Work to be completed: Repeat the span of the text extract whose first words are "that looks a" and whose last words are "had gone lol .".

Text extract:
Rusty74 wrote: Thu Jan 12, 2023 12:15 pm

that looks a lovely set up you have there mate and very similar to mine
Cheers rusty it took some hard work when we moved in the garden was just that a garden and a huge arch in the middle that blew away in the gales 8 years ago lol i got up one morningg looked out the kitche and said tothw wife thats funny i can see the canal lol , the arch was flat the big huge vines had gone lol .

I would do a full garden pic before and after lol as i say it took hard work the ground i rotovated took the wife and i a struggle as the house next door has a big cyprus and the roots all came our way plus all the roots from our trees and well we had to stop and dig round roots trace them back and then cut off , the raised beds have been added to and another this year i am trying to scale back but now wit hthe price of food i intend to grow more and what we do not use will be shared out , i say sod it us brits did it during the war we can do it again , i know people tell us we were born30 years to late lol , i know the war years were hard but people helped each other i know there were well still the them and us people but people helped each other .

Back to the subject i yesterday racked up enough silver birch twiglets to make 50 faggots and still more are falling , i make them twist and then put in to store boxes in the greenhouse or poly tunnel , i am gettign a kelly kettle that i will be reviewing as well so the birsh will be used in that along with some of the homemae fatwood .
Rusty74
Posts: 284
Joined: Sat Apr 07, 2018 9:35 pm
Location: hidden away in the welsh hills...

Re: Growing Ash for firewood

Post by Rusty74 »

Given material:
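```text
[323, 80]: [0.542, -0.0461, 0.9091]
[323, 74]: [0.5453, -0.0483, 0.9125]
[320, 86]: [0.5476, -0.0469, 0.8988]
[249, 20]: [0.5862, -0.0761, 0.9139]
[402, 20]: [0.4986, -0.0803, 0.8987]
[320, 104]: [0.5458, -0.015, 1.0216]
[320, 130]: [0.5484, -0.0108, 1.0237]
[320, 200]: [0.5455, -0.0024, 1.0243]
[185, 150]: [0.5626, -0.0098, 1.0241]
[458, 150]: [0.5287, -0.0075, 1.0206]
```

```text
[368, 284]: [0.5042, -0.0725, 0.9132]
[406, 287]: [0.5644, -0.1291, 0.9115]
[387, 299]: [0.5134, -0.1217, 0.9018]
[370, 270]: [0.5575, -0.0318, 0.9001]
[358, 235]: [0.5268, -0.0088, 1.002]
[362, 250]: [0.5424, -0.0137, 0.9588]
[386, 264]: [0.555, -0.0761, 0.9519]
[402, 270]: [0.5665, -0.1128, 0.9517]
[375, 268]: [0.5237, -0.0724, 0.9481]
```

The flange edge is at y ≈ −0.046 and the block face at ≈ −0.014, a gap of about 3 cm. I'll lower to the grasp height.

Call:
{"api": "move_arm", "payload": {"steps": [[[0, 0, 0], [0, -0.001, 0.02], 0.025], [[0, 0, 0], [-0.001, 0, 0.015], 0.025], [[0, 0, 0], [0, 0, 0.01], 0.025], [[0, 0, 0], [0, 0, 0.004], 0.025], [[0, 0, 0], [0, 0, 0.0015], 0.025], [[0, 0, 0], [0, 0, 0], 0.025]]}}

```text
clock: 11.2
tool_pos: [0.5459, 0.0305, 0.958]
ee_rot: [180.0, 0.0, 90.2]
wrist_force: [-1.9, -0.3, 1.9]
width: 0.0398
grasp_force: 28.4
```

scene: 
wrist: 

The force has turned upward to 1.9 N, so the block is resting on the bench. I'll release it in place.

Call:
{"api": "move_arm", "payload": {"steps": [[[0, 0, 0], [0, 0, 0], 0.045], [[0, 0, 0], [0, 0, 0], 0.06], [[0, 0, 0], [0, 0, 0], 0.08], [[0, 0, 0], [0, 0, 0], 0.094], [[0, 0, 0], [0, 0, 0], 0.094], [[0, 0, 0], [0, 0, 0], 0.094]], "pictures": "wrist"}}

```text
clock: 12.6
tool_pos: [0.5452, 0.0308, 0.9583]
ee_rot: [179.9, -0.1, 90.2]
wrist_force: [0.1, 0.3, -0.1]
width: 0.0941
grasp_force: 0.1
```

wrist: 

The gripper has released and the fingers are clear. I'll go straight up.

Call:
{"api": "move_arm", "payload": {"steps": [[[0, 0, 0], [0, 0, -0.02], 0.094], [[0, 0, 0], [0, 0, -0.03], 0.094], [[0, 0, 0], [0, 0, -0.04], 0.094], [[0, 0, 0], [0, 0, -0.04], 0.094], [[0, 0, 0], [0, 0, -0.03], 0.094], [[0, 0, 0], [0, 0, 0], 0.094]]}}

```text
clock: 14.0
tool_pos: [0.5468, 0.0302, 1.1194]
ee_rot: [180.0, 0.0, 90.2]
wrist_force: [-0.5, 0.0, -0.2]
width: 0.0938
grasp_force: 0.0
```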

Exercise output:
that looks a lovely set up you have there mate and very similar to mine
Cheers rusty it took some hard work when we moved in the garden was just that a garden and a huge arch in the middle that blew away in the gales 8 years ago lol i got up one morningg looked out the kitche and said tothw wife thats funny i can see the canal lol , the arch was flat the big huge vines had gone lol .